Thus Isaiah says: “Wash yourselves, make yourself clean. Put away the evil of your doings from before my eyes. Cease to do evil. Learn to do well. Seek justice. Relieve the oppressed. Judge the fatherless. Plead for the widow.” (Isaiah 1:16-17.) Which is the same as if he had said: though your sins are many and great; yet upon your repentance and reformation they shall be forgiven.

Christ requires and recommends a conformity of mind and life to that rule of action which is founded in the reason of things, and makes or declares that compliance to be the sole ground of divine acceptance, and the only way to life eternal.

He also laid down some general principles of action, namely, the doing as we would have done to us, the loving of God with all our heart, soul, mind and strength, and the loving our neighbor as ourselves (from general principles, since they are founded in reason.)

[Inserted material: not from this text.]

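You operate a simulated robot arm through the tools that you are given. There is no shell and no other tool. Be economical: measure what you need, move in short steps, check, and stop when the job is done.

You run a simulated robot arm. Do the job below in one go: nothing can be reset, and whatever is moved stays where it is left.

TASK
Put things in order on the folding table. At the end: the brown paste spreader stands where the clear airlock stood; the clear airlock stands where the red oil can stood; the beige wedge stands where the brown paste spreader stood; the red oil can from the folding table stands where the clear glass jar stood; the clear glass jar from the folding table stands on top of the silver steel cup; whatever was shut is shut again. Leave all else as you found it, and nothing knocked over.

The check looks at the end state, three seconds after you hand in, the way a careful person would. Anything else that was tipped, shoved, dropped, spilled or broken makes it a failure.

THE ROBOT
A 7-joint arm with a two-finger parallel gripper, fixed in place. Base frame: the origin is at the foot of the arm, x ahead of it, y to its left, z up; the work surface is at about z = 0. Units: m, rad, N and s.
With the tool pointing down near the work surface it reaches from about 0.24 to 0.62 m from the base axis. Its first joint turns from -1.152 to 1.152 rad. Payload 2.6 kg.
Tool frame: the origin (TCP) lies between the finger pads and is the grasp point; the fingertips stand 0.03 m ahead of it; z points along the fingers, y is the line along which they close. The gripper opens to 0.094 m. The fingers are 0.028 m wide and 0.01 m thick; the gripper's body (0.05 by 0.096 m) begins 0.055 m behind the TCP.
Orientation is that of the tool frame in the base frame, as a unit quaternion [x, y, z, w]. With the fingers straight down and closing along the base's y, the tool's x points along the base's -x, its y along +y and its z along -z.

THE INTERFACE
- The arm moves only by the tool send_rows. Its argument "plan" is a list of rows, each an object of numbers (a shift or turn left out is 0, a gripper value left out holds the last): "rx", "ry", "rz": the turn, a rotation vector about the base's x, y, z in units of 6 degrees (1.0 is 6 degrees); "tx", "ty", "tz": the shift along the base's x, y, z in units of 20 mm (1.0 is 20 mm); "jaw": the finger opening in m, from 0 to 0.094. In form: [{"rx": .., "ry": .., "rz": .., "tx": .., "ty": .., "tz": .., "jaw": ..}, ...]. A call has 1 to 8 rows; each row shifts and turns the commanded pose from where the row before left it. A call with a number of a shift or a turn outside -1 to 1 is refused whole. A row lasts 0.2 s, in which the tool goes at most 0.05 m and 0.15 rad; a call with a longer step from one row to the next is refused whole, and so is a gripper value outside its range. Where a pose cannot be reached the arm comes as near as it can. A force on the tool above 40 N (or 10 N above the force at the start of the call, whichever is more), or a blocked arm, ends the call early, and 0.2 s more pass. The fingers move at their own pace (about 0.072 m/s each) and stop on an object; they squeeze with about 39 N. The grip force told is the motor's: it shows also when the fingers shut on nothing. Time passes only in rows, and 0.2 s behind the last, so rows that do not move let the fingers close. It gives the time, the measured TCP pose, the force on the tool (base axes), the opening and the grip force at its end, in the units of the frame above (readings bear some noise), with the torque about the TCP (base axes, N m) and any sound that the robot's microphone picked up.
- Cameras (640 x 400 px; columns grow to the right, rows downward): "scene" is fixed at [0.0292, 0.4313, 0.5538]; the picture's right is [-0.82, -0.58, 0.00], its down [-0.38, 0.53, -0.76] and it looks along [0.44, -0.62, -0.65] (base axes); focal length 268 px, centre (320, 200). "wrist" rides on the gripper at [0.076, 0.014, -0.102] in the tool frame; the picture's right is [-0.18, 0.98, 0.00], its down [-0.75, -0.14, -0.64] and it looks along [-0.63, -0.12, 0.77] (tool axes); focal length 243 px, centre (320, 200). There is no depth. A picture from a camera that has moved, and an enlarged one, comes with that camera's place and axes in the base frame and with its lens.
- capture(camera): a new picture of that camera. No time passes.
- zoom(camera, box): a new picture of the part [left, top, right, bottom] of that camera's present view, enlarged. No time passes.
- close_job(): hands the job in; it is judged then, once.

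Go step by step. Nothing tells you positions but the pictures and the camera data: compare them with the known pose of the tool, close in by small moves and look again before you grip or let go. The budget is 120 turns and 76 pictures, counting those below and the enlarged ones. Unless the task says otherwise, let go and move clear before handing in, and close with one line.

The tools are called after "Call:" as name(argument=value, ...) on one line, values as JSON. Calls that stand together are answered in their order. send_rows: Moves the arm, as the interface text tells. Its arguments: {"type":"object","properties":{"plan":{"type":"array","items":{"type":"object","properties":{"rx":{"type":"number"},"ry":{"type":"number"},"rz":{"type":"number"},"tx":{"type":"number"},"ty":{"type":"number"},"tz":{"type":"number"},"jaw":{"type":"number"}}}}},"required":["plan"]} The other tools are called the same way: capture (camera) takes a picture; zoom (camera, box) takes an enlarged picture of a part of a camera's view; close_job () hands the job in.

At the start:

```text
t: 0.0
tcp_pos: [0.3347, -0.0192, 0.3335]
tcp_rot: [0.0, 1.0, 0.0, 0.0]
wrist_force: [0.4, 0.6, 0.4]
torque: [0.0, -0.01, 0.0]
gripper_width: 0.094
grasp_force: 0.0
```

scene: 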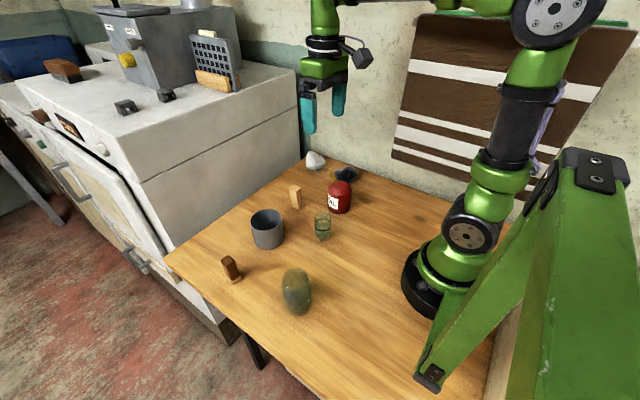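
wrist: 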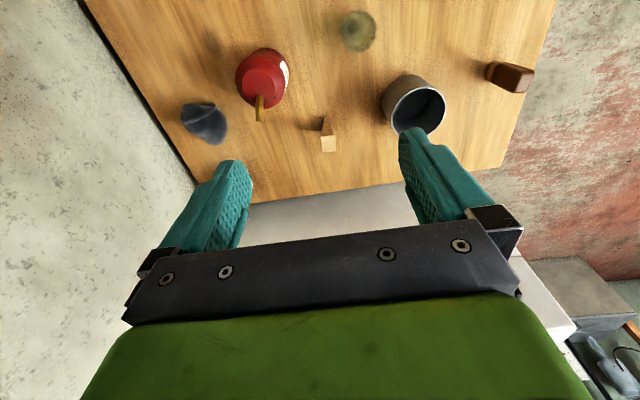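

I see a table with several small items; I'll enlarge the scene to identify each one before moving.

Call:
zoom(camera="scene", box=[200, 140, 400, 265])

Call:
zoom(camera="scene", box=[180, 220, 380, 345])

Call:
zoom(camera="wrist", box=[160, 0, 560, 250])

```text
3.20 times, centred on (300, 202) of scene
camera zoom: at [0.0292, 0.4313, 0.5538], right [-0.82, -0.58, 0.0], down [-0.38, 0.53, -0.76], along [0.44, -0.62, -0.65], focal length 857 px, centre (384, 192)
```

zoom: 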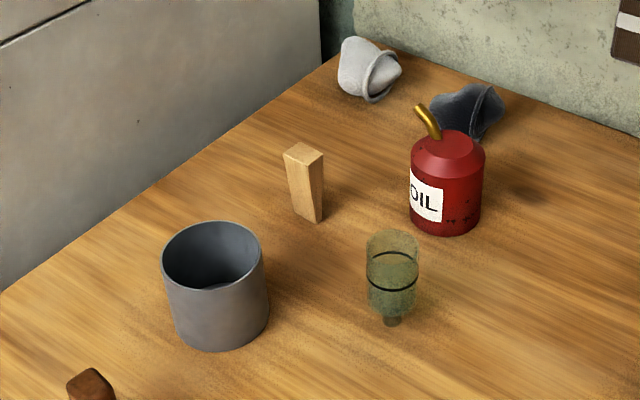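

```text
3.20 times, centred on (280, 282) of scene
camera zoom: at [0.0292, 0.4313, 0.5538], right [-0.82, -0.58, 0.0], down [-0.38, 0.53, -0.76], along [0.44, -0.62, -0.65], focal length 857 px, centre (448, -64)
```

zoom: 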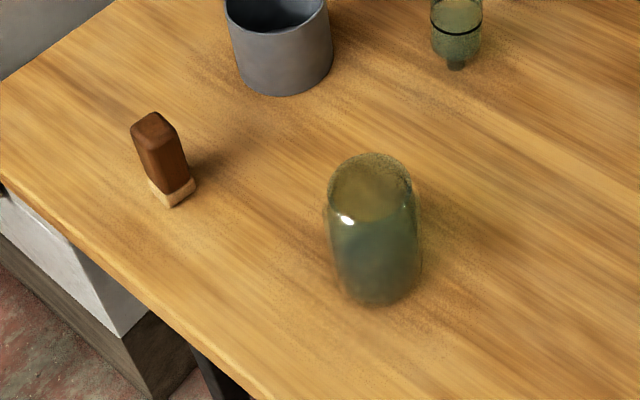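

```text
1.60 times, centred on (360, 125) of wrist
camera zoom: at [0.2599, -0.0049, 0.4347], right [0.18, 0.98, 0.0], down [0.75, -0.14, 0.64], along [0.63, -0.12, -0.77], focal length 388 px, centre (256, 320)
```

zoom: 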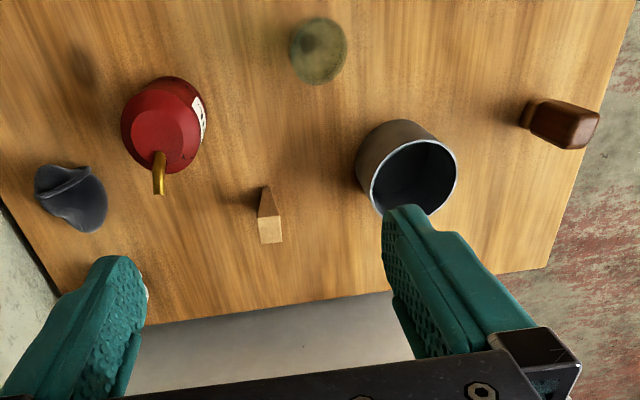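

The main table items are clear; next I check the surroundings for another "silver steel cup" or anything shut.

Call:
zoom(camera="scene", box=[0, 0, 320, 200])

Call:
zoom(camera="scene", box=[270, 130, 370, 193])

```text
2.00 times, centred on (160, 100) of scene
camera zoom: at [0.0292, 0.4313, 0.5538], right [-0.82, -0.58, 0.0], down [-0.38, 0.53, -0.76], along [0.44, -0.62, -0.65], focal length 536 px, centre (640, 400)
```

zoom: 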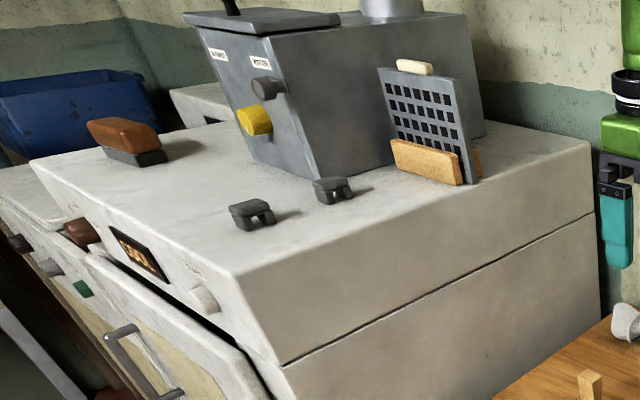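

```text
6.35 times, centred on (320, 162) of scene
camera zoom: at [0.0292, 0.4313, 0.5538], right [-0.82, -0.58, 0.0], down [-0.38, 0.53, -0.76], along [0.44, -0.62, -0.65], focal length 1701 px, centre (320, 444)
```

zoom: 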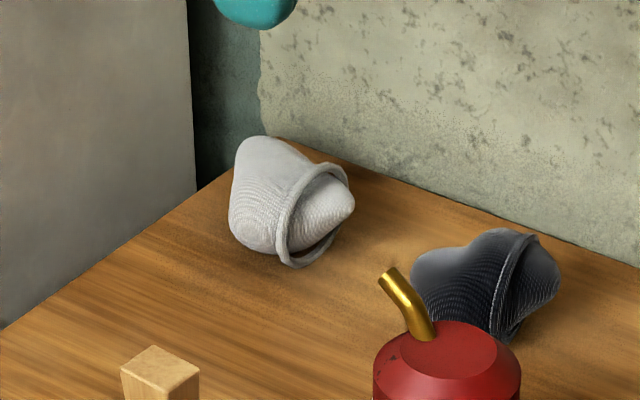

And this law of reason is fitly called the law of Christ, as he specially and strictly requires our compliance with it, and declares that compliance to be the sole ground of divine acceptance, in distinction from, and in opposition to that law of ceremonies or positive institutions which Moses had delivered to the Jews, and which therefore was called the law of Moses.

He also represented to us the good and bad consequences which would most certainly attend our compliance, or noncompliance with this law, with regard to the favor or displeasure of God, and their safety or miscarriage in another world.

In his most excellent Sermon on the Mount, after he had shown what attitude and behavior his Disciples and followers ought to put on, and what to avoid; he then represented to them the mighty consequences which depended upon such their attitudes and actions.

“Not everyone who says to me, ‘Lord, Lord,’ will enter into the Kingdom of Heaven; but he who does the will of my Father who is in heaven. Many will tell me in that day, ‘Lord, Lord, didn’t we prophesy in your name, in your name cast out demons, and in your name do many mighty works?’ Then I will tell them, ‘I never knew you. Depart from me, you who work iniquity.’” (Matt. 7:21-24.)

Here we see as great pretensions –  professing Christ, prophesying in his name – this availed nothing; because they were lacking in that which upon their acceptance with God solely depended; namely, conforming their attitudes and actions to the law of righteousness.

By believing in him, it is clear that Christ did not mean a bare assent to the truth; but he means by it the attending to that message which he was sent to deliver to the world, and the governing our minds and lives according to it.

(Adapted from “The Gospel of Christ Asserted,” by Thomas Chubb, 1738)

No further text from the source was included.